Já na fase de estabilização, o que se busca é restabelecer a normalidade e a ordem na medida do possível e preparar o terreno para a recuperação e a reconstrução a longo prazo. As principais medidas de estabilização envolvem a restauração de serviços essenciais como eletricidade, água potável e saneamento, o reparo da infraestrutura crítica, concentrando-se na recuperação de estradas, pontes e transportes públicos essenciais para a mobilidade urbana, a garantia da saúde pública, incluindo distribuição de kits de higiene e vacinação em massa para prevenir doenças pós-inundação, e a avaliação de danos e planejamento da reconstrução.

Na fase de retomada, autoridades e especialistas avaliam os danos e planejam a reconstrução de longo prazo, identificando as áreas que necessitam de reconstrução completa ou apenas reparos, e considerando melhorias para conferir maior resiliência ao que for construído. Este é o conceito de build back better (reconstruir melhor). Nessas horas não é rara a constatação de que muitas obras necessárias sequer foram executadas e que muitas outras o foram sem seguir o devido estudo de viabilidade.

Raciocinando pela ótica dos entes públicos a quem cabe tomar providências em todas essas fases, é de bom tom que recorram à metodologia internacionalmente aceita intitulada Avaliação das Necessidades Pós-Desastre (PDNA, em inglês) para determinar os danos físicos, as perdas econômicas e os custos de satisfação das necessidades de recuperação após o desastre, através de um processo liderado pelo governo.

Em situações de desastres vêm à baila outras indagações: a manutenção de equipamentos como bombas, válvulas e comportas foi devidamente executada ao longo dos anos?

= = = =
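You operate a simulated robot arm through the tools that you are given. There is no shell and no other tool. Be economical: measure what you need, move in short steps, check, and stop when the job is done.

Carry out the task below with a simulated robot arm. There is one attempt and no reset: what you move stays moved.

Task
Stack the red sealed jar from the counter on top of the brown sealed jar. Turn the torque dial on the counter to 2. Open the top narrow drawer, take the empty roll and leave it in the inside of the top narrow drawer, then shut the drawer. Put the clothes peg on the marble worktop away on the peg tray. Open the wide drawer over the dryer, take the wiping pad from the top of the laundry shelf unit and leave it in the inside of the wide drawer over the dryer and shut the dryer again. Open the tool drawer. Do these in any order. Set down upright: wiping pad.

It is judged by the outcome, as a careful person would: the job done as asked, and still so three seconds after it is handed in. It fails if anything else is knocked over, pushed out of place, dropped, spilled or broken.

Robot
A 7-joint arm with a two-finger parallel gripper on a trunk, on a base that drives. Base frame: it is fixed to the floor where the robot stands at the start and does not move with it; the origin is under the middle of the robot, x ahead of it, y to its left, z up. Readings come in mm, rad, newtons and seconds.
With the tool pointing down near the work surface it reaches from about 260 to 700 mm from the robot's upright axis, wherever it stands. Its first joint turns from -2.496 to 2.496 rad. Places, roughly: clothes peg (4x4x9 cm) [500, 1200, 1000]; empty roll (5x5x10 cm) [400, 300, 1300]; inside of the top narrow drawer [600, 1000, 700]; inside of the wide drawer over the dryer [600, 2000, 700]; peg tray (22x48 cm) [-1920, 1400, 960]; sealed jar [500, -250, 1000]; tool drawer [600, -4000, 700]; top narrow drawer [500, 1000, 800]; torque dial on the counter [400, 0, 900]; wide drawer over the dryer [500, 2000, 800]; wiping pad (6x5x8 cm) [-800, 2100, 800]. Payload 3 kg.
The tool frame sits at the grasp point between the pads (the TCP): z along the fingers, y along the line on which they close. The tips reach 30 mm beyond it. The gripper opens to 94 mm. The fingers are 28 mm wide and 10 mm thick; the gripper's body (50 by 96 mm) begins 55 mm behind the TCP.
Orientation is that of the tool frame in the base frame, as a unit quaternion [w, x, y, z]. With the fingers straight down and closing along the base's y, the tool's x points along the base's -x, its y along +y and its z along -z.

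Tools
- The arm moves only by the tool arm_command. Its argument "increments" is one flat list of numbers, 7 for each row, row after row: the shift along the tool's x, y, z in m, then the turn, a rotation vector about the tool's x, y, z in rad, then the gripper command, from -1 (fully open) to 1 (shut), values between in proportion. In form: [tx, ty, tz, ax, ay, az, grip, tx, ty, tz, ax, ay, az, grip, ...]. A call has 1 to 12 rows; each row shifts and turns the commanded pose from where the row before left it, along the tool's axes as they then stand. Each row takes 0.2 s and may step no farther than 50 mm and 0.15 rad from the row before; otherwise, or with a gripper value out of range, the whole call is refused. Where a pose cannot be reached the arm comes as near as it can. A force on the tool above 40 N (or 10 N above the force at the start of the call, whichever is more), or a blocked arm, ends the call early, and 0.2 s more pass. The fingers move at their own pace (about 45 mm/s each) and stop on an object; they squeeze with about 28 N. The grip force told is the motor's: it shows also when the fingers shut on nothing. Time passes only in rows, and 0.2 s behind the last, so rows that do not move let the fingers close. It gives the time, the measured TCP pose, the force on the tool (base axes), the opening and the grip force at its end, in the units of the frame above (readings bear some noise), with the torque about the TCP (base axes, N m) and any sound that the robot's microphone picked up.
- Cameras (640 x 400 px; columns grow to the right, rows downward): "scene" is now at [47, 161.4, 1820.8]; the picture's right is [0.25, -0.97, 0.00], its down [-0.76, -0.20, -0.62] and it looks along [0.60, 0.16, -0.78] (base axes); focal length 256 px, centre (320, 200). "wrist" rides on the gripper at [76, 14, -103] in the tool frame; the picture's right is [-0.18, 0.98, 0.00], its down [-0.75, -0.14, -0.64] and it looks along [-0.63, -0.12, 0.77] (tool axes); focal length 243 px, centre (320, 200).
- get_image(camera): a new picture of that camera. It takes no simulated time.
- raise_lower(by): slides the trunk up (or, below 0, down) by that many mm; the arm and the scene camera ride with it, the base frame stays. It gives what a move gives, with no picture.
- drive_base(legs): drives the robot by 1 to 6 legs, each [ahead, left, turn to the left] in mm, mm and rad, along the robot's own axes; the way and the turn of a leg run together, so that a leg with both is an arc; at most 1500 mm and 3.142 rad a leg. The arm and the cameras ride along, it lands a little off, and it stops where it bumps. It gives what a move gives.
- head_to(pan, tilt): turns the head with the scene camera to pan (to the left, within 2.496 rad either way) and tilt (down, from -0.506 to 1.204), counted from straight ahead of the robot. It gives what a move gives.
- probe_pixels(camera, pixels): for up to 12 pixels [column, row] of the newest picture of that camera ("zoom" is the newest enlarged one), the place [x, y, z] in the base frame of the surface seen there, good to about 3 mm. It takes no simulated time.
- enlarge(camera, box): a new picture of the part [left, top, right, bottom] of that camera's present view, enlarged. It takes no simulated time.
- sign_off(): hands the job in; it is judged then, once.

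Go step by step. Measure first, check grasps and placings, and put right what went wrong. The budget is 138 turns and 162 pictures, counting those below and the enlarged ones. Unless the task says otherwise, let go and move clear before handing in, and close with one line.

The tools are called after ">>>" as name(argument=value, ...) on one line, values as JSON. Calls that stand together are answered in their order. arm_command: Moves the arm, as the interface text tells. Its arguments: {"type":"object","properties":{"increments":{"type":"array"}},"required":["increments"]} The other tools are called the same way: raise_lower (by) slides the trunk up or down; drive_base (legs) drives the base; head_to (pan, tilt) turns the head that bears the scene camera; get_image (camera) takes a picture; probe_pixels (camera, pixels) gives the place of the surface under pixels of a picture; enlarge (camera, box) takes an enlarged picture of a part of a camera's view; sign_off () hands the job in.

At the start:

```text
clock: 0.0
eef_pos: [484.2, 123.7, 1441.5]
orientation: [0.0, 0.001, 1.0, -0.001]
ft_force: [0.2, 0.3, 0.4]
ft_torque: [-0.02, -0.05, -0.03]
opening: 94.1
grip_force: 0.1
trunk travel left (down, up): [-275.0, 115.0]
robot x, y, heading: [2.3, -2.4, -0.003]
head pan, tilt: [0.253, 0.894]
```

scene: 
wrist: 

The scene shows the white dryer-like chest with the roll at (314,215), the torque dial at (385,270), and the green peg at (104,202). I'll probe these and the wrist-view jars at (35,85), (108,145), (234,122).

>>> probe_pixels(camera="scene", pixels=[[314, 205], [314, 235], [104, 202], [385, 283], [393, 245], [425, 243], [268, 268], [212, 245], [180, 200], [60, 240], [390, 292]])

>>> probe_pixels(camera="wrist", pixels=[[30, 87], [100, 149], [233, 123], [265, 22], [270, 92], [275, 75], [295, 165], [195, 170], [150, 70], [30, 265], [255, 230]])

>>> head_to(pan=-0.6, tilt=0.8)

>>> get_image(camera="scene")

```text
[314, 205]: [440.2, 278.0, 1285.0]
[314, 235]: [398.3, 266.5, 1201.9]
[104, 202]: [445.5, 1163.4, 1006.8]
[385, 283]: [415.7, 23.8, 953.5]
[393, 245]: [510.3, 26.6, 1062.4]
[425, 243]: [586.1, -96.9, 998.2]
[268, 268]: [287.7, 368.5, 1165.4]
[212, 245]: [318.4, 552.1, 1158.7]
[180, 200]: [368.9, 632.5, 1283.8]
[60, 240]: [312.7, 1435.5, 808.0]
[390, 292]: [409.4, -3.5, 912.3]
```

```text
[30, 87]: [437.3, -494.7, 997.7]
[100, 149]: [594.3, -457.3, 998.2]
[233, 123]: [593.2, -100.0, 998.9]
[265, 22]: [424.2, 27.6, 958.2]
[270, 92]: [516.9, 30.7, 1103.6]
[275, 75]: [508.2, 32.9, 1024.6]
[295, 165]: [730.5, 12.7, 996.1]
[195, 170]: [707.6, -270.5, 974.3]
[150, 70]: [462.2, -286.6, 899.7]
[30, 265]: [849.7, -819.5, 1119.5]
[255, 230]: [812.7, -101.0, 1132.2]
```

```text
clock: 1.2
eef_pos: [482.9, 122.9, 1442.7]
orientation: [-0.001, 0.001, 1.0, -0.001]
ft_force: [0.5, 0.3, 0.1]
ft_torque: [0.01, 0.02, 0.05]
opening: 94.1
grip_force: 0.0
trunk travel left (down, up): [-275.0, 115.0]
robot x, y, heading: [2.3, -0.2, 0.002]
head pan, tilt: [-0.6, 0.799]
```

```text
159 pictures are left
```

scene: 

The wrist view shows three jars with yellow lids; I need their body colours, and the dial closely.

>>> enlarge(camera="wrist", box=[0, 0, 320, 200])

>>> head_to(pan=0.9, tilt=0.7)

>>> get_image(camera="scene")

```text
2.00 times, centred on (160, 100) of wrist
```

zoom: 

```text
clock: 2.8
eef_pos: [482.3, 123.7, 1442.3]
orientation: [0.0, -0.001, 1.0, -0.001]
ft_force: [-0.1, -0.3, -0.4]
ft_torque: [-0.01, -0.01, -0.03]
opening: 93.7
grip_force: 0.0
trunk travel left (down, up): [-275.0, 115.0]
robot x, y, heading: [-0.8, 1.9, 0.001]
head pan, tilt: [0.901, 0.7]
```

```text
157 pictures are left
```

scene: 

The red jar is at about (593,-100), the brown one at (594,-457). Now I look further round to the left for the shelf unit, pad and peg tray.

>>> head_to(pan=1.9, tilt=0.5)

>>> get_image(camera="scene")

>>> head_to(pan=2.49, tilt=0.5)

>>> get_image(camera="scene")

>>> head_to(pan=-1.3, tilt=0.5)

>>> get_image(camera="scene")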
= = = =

Foram ampliadas as estruturas hídricas das cidades de modo a acompanhar o aumento populacional? Houve alguma medida para estancar a crescente impermeabilização do solo das cidades e o desmatamento das matas ciliares? Para responder, sugerimos que essas perguntas não sejam endereçadas somente aos engenheiros convém consultar os governantes também.